Why Fidel Castro’s eldest son committed suicide

Fidel Ángel “Fidelito” Castro Díaz-Balart took his own life in Havana after battling depression for months, state media reported.

Diaz-Balart, the eldest son to Cuba’s deceased president Fidel Castro, was found dead Thursday morning.


Diaz-Bazart was a nuclear physicist trained by the defunct Soviet Union.

The 68-year-old was once placed in charge of Cuba’s nuclear power program for a time until he fell out with his father.

“There was no resignation,” Mr Castro reportedly said at that time. “He was fired for incompetence. We don’t have a monarchy here.”

Popularly known as “Fidelito” or “Little Fidel” because of his resemblance to the former president, Diaz-Balart grew up in the United States. His mother Mirta Diaz-Balart left with him after separating from the late leader shortly before Cuba’s revolution, but he returned home later and never left again.

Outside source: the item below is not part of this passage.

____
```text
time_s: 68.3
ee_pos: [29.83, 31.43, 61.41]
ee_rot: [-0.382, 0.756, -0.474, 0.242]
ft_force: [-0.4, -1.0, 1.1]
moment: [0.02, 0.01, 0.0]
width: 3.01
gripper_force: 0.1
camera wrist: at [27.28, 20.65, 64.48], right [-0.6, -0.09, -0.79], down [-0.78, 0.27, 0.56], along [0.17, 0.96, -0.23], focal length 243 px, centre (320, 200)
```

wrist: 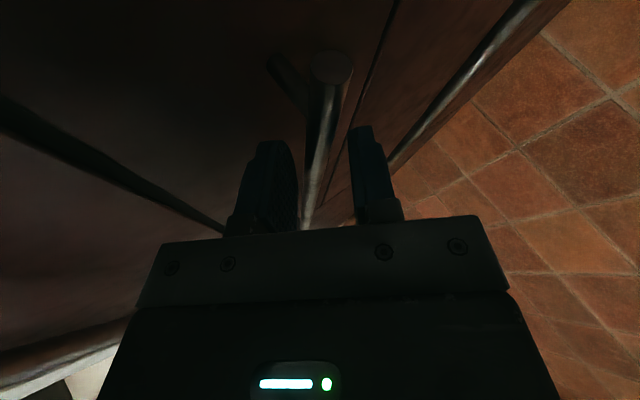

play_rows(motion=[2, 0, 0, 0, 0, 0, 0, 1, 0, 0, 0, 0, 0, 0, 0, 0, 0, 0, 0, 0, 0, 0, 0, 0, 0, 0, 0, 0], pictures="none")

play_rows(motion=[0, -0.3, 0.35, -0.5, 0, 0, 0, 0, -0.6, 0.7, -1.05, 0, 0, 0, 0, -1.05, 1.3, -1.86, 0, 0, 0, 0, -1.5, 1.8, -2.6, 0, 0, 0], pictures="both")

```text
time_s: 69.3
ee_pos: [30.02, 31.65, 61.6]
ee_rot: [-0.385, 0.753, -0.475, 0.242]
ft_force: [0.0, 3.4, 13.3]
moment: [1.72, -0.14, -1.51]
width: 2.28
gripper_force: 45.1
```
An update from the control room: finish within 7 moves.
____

Image taken in 1959 shows the Cuban rebel leader Fidel Castro and his son, Fidel Jr. (Source: AP)

State media reports say Diaz-Balart was receiving medical treatment as an outpatient in recent months, following a hospital stay.

“Fidel Castro Díaz-Balart, who had been treated by a group of doctors for several months due to deep depression, took his life this morning,” Cuba’s official newspaper Granma reported – little more than a year after his father.

“Diaz-Balart, who had been attended by a group of doctors for several months due to a state of profound depression, committed suicide this morning,” Cubadebate website said.

His death comes as a surprise to many Cubans because the personal lives of all member of Fidel Castro’s family are kept away from the public eye, and for the fact that almost no-one knew he suffered mental health issues before his death was announced.

He had three children – Mirta María, Fidel Antonio and José Raúl – with Natasha Smirnova, whom he met in Russia after divorcing Smirnova, and later married María Victoria Barreiro from Cuba.

At the time of his death, Diaz-Bazart held positions as a scientific adviser for the Cuban Council of State and vice president of Cuba’s Academy of Sciences.

Funeral arrangements will be made by the family, state media said.